“She was the spark that lit our generation …” Dorothy McKegg.
In 1938, the Jewish actress Minnie Maria Korten, star of the European stage, left Nazi Germany for the safety of the United Kingdom. In her hand luggage she carried a few theatre reviews, some photographs and a copy of Goethe’s Faust. Eventually she arrived in New Zealand with her family ‘in exile at the other end of the world’. In her new home she was known as Madame Maria Dronke. Renowned for her dark, beautiful voice and magnetic presence, Maria Dronke entranced audiences with her acting and poetry recitals, created spectacular productions and trained the first generation of New Zealand professional actors. Maria Dronke: Glimpses of an Acting Life brings to light the story of a woman who changed the face of New Zealand theatre.
Monica Tempian
Monica Tempian is an author, editor and lecturer whose work focuses on the inter-related research areas of Diaspora and Exile Studies, Memory Studies, Multicultural Literatures and German-Hebrew Studies.

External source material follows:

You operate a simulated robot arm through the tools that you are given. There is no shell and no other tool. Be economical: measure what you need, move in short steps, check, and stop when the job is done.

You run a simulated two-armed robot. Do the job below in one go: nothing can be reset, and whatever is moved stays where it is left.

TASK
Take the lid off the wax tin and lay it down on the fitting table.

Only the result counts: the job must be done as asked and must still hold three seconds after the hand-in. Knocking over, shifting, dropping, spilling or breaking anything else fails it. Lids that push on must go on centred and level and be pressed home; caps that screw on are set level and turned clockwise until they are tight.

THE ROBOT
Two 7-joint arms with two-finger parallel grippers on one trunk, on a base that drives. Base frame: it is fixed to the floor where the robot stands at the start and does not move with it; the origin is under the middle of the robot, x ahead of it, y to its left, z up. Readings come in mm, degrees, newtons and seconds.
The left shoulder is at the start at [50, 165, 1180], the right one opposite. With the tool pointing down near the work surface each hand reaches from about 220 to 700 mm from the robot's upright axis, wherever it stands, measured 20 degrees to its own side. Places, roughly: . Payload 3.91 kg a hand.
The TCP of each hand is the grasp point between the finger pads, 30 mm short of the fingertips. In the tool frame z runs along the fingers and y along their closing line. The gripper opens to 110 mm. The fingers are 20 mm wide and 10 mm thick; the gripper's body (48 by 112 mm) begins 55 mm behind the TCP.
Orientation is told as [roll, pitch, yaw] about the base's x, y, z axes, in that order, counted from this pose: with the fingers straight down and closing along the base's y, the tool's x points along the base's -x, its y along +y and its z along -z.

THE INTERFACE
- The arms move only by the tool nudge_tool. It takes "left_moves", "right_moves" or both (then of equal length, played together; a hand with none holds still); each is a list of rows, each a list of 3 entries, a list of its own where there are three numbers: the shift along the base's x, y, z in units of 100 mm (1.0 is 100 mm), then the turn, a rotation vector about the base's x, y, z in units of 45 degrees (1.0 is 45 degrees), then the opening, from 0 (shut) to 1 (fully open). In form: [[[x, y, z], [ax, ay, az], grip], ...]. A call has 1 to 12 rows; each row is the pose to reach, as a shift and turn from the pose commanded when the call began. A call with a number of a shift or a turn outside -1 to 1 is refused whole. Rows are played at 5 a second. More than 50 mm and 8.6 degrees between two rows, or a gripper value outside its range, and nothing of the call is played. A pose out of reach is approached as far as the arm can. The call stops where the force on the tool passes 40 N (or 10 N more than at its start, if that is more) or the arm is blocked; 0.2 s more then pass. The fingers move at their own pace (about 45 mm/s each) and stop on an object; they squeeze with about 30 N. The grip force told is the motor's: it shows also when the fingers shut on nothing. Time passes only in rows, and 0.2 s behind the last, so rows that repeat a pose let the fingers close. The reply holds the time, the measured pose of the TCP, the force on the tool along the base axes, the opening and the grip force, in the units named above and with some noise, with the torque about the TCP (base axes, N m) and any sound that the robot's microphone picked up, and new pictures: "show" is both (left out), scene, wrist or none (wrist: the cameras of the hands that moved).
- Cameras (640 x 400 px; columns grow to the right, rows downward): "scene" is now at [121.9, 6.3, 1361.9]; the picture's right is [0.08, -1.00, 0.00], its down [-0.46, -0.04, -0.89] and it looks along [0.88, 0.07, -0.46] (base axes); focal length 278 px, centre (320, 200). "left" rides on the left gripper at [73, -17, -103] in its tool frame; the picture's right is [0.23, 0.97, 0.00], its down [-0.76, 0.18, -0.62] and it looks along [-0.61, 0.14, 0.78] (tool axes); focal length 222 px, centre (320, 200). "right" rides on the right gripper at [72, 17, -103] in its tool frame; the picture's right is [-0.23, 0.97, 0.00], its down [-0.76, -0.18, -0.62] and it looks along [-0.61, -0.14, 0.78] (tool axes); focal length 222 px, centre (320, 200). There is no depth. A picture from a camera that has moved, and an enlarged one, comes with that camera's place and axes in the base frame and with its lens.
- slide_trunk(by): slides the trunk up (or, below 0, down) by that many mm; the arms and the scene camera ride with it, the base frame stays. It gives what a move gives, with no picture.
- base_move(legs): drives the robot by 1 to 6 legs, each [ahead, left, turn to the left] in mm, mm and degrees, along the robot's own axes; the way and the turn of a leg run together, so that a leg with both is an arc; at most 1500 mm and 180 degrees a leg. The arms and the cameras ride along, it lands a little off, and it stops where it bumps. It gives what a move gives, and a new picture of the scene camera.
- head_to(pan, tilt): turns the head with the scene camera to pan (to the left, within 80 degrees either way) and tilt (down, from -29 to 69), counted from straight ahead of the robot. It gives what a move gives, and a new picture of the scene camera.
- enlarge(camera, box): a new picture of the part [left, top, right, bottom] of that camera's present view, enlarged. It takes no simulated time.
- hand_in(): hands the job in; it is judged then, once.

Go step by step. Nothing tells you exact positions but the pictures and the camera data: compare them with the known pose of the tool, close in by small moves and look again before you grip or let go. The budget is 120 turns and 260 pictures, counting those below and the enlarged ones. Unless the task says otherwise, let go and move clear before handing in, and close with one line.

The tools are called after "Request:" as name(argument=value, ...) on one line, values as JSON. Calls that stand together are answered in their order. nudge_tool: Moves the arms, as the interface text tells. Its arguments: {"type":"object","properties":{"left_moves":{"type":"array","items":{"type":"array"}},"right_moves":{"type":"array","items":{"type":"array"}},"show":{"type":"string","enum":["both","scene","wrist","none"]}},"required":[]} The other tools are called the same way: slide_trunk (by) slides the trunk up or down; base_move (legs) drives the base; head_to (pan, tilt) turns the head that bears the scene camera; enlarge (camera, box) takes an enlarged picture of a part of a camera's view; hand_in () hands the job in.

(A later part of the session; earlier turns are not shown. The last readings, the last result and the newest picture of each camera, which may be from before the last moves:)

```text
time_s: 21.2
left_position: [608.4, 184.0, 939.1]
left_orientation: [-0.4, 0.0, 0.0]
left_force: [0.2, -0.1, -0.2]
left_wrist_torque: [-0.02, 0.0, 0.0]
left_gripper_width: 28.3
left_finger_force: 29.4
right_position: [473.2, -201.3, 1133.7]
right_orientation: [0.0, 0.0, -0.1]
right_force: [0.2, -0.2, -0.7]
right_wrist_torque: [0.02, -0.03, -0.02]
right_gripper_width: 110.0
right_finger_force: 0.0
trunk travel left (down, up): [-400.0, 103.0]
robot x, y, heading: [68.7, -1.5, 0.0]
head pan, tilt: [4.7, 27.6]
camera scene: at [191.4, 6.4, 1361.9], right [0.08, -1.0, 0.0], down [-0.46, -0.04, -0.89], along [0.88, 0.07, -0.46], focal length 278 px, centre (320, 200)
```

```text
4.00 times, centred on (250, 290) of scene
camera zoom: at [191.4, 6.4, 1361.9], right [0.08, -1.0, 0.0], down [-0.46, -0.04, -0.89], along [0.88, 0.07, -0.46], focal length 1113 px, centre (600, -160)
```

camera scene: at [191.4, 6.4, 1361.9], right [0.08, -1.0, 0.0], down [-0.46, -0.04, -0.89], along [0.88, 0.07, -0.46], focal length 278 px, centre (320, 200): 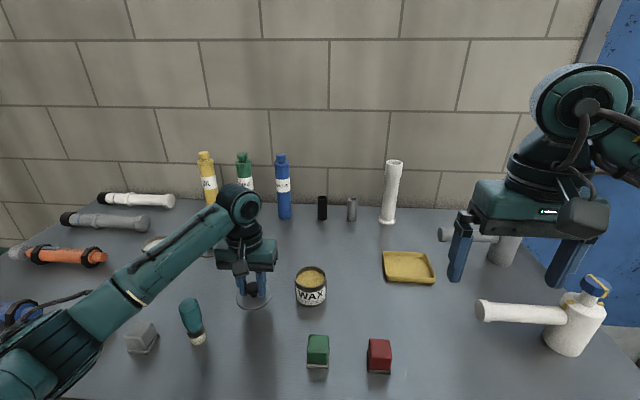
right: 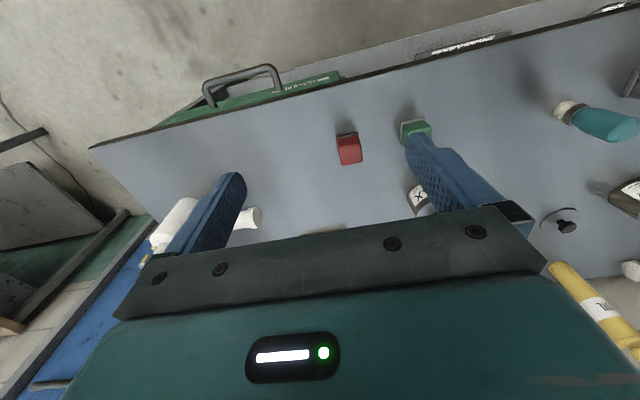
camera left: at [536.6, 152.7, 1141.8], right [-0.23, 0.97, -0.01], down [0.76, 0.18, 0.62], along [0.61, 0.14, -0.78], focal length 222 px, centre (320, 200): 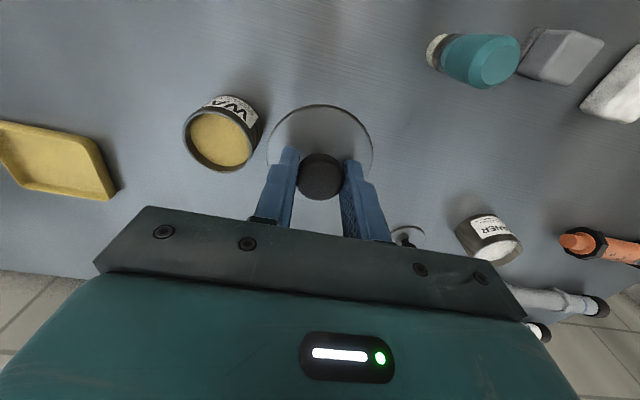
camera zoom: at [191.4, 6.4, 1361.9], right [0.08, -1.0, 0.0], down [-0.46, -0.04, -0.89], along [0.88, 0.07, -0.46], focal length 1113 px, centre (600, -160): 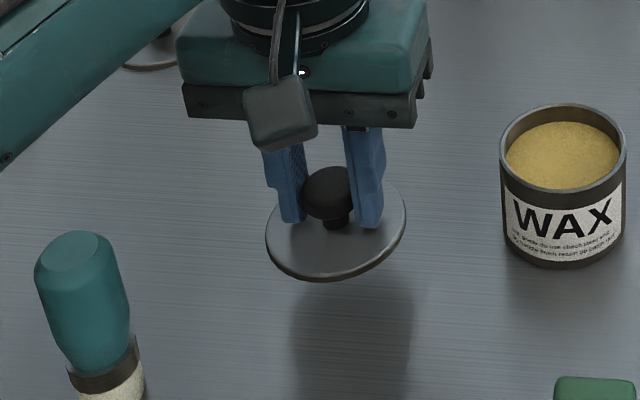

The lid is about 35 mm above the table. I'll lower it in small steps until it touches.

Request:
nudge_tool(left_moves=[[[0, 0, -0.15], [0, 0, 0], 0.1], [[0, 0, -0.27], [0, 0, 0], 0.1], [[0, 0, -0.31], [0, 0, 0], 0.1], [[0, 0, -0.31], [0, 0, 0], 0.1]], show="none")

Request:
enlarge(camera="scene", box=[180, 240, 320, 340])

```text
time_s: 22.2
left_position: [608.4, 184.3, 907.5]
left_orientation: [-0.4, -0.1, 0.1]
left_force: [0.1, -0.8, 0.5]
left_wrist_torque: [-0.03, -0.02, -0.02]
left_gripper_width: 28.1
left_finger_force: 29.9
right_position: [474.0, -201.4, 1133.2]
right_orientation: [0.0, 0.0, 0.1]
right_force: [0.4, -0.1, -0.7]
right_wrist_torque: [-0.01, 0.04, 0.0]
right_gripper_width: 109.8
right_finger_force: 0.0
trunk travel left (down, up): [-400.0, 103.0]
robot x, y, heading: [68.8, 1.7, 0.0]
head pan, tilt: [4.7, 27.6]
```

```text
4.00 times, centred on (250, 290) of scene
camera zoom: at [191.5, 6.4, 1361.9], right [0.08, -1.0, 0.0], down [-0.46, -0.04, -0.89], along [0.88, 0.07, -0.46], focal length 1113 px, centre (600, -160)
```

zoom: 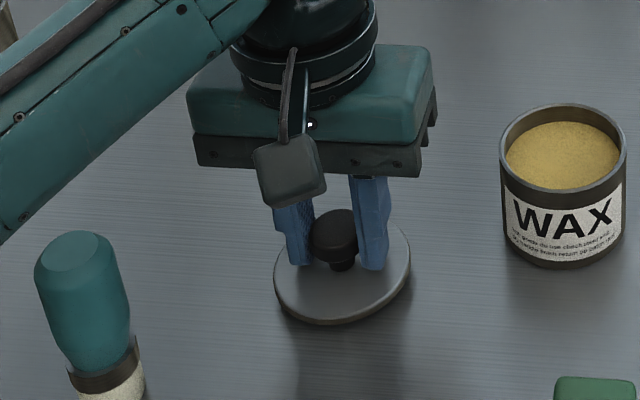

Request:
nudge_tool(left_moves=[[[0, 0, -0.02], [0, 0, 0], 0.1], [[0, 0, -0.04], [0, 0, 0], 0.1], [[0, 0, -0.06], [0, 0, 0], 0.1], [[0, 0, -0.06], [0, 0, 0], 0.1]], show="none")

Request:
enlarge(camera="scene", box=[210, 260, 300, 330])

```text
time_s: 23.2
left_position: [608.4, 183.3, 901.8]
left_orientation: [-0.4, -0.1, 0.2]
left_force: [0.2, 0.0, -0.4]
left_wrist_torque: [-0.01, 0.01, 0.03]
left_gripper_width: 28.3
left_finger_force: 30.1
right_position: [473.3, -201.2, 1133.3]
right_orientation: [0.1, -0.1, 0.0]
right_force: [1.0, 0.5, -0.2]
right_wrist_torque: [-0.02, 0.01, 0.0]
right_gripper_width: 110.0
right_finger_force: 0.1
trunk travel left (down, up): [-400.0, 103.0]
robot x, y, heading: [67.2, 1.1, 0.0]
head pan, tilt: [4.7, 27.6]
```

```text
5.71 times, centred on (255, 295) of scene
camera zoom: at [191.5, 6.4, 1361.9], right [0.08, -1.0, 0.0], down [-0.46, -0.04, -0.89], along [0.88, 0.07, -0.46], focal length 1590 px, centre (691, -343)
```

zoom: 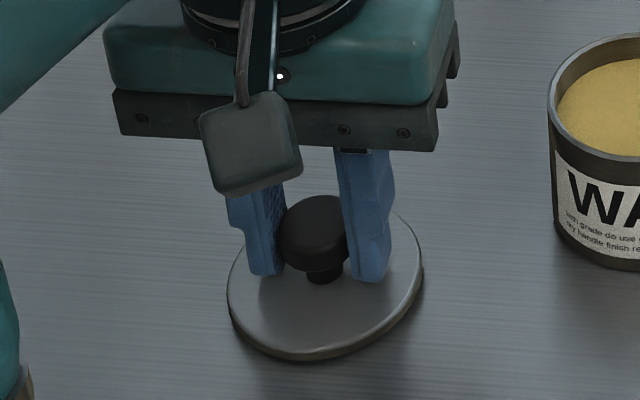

She has taught German language, literature and culture since 1996, first as a PhD trainee and assistant of Professor Hans-Jürgen Schrader at Geneva University, and from 2006 at Victoria University of Wellington, where she is currently Senior Lecturer. Her publications include Manfred Winkler - Catching the Wind: Poems; The Young Victims of the Nazi Regime: Migration, the Holocaust and Postwar Displacement and Ein Traum, gar seltsam schauerlich: Romantikerbschaft und Experimentalpsychologie in der Traumdichtung Heinrich Heines.